**Extract to read:**
[swift-evolution] [Mini-proposal] Require @nonobjc on members of @objc protocol extensions

Douglas Gregor dgregor at apple.com
Mon Jan 4 22:57:41 CST 2016


> On Jan 4, 2016, at 8:49 PM, Félix Cloutier <felixcca at yahoo.ca> wrote:
> 
> For the folks who don't mix Swift and Objective-C that much, extensions on @objc classes are exposed to the Objective-C runtime, so there is a discrepancy here. I'm not passionate about the outcome, just dropping the info.

Right. I think this is the reason that developers expect members of @objc protocol extensions to show up in Objective-C, because it automatically happens for extensions of @objc classes. (We’ve received a number of bug reports about this)

	- Doug

> 
> Félix
> 
>> Le 4 janv. 2016 à 23:32:25, Douglas Gregor via swift-evolution <swift-evolution at swift.org <mailto:swift-evolution at swift.org>> a écrit :
>> 
>> Hi all,
>> 
>> We currently have a bit of a surprise when one extends an @objc protocol:
>> 
>> @objc protocol P { }
>> 
>> extension P {
>>   func bar() { }
>> }
>> 
>> class C : NSObject { }
>> 
>> let c = C()

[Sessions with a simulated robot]
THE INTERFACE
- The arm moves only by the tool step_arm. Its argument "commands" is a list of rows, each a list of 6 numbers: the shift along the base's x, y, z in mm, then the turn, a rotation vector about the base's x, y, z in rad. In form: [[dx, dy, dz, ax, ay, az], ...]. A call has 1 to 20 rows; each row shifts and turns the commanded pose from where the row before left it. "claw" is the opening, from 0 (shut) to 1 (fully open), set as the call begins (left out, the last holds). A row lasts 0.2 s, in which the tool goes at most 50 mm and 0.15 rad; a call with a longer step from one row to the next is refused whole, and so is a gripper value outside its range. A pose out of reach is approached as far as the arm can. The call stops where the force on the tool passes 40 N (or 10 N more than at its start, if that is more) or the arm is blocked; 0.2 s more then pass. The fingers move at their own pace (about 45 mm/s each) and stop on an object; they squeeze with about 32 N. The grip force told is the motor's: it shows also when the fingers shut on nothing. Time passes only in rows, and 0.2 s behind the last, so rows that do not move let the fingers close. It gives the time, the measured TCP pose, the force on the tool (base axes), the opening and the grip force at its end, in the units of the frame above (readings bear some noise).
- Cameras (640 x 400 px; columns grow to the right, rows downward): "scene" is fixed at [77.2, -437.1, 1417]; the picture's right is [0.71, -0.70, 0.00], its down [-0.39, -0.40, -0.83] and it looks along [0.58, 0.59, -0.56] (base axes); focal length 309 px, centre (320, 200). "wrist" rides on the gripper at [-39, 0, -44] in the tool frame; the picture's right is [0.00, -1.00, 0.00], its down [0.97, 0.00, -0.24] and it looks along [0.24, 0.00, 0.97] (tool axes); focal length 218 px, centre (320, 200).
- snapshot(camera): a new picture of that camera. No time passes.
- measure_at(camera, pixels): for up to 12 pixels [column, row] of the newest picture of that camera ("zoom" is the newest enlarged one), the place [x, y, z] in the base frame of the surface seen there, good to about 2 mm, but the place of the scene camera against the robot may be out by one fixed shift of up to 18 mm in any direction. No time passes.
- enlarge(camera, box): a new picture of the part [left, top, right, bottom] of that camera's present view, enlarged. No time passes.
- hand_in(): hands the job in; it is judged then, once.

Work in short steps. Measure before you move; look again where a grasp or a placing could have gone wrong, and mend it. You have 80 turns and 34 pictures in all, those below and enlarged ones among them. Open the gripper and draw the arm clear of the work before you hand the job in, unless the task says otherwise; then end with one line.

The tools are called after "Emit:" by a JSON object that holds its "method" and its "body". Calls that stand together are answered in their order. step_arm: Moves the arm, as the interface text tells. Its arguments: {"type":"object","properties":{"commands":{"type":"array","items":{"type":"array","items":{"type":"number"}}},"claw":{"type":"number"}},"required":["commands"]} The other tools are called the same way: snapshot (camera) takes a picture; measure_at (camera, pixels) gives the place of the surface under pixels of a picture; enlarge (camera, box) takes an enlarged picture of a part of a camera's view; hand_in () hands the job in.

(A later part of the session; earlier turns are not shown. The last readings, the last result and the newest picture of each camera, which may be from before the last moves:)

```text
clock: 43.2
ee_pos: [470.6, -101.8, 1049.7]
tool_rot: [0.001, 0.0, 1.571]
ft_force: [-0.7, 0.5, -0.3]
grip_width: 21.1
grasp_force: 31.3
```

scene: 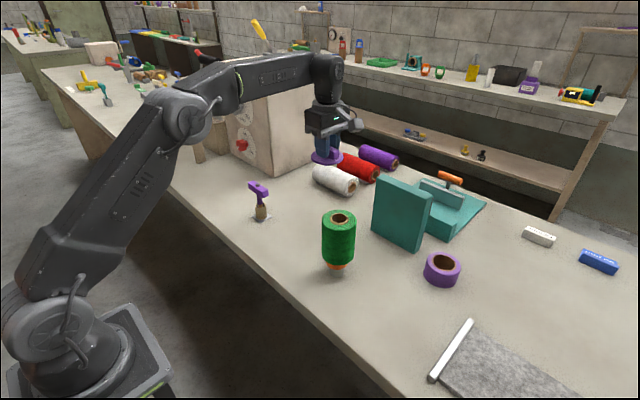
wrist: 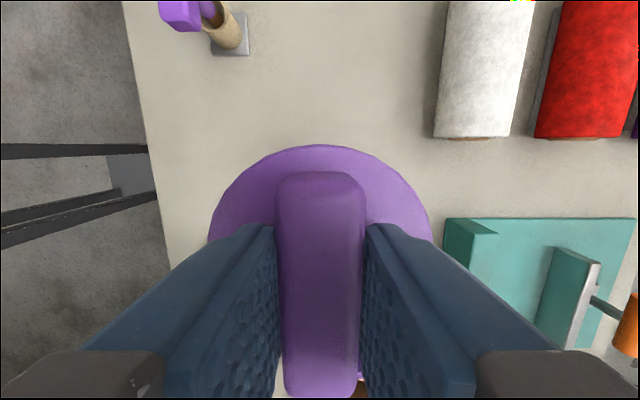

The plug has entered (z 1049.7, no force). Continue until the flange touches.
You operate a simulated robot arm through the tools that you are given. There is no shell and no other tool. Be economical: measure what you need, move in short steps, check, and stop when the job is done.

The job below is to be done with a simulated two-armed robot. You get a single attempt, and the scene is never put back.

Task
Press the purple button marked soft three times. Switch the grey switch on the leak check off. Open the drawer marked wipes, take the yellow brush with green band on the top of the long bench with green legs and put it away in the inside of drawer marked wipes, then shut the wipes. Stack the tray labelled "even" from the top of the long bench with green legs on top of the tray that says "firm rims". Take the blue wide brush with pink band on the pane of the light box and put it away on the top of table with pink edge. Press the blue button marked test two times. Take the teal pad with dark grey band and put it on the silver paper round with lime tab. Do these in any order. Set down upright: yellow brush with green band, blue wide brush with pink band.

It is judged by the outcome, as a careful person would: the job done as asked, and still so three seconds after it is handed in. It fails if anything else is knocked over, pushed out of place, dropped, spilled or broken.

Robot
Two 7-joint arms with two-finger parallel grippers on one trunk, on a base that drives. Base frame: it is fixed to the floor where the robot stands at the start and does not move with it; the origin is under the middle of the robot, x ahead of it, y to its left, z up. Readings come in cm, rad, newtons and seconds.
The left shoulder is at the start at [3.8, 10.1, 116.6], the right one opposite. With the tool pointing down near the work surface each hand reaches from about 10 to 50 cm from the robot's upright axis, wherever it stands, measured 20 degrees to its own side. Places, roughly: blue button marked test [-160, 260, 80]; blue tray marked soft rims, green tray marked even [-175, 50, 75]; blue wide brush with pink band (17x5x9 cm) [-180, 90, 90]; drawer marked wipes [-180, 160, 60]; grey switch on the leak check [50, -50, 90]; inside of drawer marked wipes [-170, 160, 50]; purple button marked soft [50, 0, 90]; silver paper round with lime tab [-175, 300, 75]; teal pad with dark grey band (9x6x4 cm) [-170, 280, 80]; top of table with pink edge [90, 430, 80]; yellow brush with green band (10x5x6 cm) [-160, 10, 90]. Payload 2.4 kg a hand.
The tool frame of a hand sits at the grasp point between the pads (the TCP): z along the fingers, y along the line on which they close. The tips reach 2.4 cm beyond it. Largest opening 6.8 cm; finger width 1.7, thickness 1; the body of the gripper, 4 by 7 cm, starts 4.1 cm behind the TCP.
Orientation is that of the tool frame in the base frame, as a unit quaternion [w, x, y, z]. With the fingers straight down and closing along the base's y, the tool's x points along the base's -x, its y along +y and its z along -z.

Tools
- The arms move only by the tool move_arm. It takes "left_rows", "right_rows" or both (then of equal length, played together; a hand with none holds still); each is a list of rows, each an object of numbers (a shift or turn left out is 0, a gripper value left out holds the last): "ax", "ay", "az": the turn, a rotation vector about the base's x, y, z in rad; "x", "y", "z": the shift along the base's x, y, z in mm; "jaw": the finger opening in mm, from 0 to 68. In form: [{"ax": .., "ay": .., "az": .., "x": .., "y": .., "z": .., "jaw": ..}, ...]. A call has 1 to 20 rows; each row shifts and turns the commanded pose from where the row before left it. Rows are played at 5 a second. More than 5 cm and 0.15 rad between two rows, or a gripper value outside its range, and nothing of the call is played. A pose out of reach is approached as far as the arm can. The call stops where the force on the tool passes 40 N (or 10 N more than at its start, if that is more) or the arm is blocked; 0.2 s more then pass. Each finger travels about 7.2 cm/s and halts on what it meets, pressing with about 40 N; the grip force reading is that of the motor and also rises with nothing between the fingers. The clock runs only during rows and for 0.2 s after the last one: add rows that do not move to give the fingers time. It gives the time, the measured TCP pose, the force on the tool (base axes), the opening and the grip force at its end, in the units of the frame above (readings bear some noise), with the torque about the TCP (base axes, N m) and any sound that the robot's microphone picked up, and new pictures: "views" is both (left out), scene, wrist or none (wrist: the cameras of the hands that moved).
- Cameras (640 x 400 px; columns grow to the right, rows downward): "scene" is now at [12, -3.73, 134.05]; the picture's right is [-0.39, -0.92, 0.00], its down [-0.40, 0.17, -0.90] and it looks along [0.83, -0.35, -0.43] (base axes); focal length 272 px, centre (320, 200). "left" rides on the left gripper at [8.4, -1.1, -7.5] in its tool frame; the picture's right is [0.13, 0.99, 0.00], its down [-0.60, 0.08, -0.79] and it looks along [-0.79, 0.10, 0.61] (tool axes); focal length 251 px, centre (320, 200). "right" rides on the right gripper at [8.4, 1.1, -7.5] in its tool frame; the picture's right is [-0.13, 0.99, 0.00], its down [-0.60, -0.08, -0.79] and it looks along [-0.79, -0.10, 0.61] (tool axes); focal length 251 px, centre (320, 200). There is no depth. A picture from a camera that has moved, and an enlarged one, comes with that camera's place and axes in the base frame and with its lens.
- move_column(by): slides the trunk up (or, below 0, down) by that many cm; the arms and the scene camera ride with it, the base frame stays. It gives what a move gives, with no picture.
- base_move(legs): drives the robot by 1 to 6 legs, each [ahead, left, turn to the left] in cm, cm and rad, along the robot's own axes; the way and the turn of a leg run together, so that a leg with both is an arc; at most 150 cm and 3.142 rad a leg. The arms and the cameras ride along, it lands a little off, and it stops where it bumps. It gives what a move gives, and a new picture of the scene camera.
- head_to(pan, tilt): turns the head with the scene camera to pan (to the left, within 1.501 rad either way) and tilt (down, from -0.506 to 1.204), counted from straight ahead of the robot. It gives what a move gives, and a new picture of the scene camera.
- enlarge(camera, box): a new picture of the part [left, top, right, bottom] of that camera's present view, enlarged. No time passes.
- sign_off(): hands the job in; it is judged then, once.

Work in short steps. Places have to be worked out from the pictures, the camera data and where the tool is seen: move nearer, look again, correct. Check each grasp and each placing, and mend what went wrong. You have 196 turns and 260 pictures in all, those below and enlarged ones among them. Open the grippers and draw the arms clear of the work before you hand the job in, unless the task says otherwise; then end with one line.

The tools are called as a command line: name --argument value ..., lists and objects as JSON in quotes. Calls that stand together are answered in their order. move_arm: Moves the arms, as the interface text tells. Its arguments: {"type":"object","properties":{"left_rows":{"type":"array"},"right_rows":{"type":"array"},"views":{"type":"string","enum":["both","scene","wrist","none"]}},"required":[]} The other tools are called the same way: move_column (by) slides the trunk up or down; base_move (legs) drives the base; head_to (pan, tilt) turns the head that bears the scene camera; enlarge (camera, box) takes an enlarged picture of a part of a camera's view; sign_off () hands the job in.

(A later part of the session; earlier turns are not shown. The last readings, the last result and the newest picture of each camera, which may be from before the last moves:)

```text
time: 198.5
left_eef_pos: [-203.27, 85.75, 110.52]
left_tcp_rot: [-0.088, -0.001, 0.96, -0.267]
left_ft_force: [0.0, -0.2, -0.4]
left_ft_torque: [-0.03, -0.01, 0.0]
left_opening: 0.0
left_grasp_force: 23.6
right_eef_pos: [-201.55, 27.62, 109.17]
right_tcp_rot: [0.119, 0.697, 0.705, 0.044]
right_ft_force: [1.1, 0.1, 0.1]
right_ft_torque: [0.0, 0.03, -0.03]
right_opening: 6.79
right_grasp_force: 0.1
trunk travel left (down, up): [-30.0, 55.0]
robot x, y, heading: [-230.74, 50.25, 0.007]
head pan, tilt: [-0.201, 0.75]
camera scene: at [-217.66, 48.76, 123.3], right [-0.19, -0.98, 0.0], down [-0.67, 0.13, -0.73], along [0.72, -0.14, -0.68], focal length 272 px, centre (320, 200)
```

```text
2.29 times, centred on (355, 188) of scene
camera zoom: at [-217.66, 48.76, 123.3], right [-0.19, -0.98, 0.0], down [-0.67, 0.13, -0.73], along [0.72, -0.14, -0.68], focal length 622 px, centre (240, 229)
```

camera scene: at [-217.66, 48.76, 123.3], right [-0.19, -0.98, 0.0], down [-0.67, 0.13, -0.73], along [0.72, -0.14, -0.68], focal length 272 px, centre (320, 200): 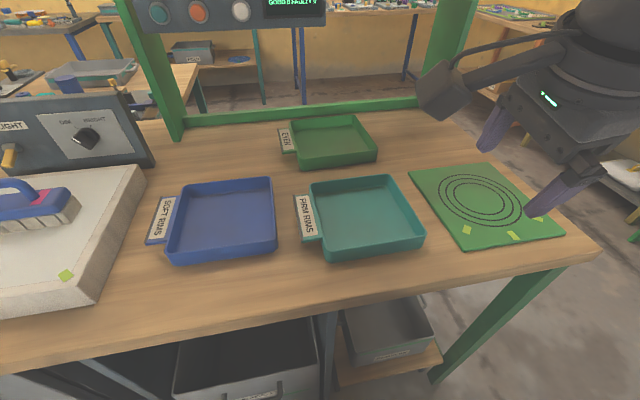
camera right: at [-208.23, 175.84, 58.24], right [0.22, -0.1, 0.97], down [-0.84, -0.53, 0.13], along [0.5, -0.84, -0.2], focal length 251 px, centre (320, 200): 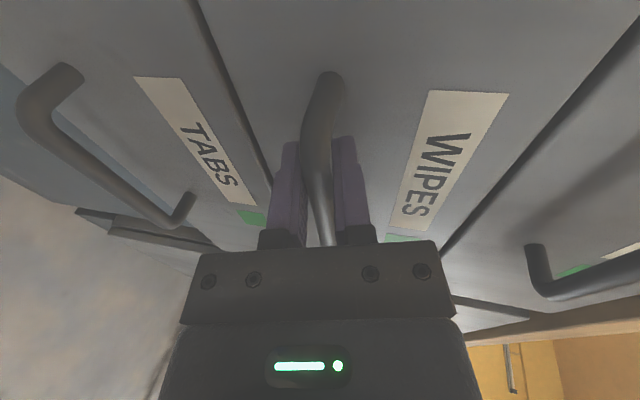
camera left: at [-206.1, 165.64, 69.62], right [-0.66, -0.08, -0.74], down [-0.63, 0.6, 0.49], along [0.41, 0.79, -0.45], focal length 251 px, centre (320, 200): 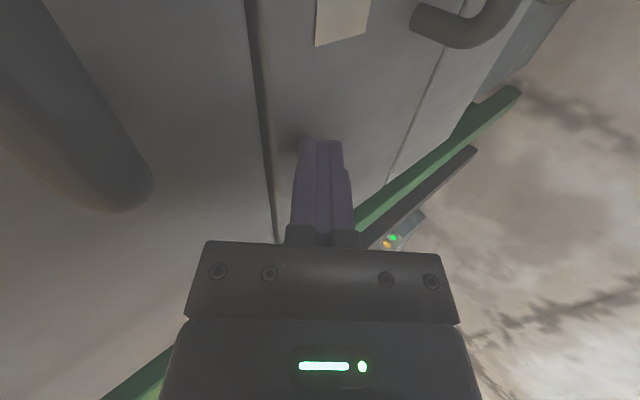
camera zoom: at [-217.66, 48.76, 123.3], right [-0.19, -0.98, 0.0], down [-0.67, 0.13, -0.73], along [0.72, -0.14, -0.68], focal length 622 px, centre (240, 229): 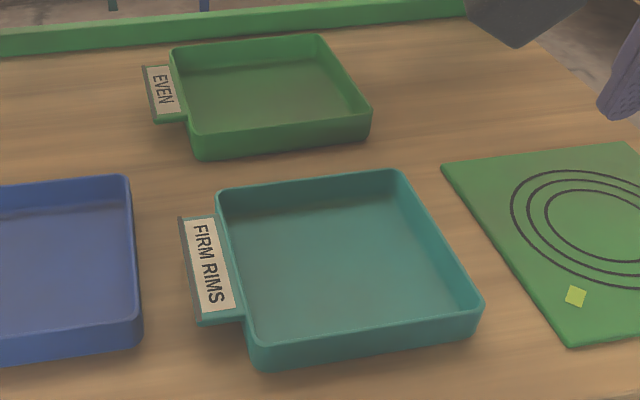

**Jobs:**
1. Starting with the line with "It is judged by" and ending with the line with "Two 7-joint arms", extract every line exactly and nothing outside that span.
2. Add the next paragraphs of the extract to read.

**Final results:**
1.
It is judged by the outcome, as a careful person would: the job done as asked, and still so three seconds after it is handed in. It fails if anything else is knocked over, pushed out of place, dropped, spilled or broken.

Robot
Two 7-joint arms with two-finger parallel grippers on one trunk, on a base that drives. Base frame: it is fixed to the floor where the robot stands at the start and does not move with it; the origin is under the middle of the robot, x ahead of it, y to its left, z up. Readings come in cm, rad, newtons and seconds.

2.
>> print(c.respondsToSelector("bar")) // prints "false"
>> 
>> because the members of the extension are not exposed to the Objective-C runtime. 
>> 
>> There is no direct way to implement Objective-C entry points for protocol extensions. One would effectively have to install a category on every Objective-C root class [*] with the default implementation or somehow intercept all of the operations that might involve that selector. 
>> 
>> Alternately, and more simply, we could require @nonobjc on members of @objc protocol extensions, as an explicit indicator that the member is not exposed to Objective-C. It’ll eliminate surprise and, should we ever find both the mechanism and motivation to make default implementations of @objc protocol extension members work, we could easily remove the restriction at that time.
>> 
>> 	- Doug
>> 
>> [*] Assuming you can enumerate them, although NSObject and the hidden SwiftObject cover the 99%. Even so, that it’s correct either, because the root class itself might default such a method, and the category version would conflict with it, so...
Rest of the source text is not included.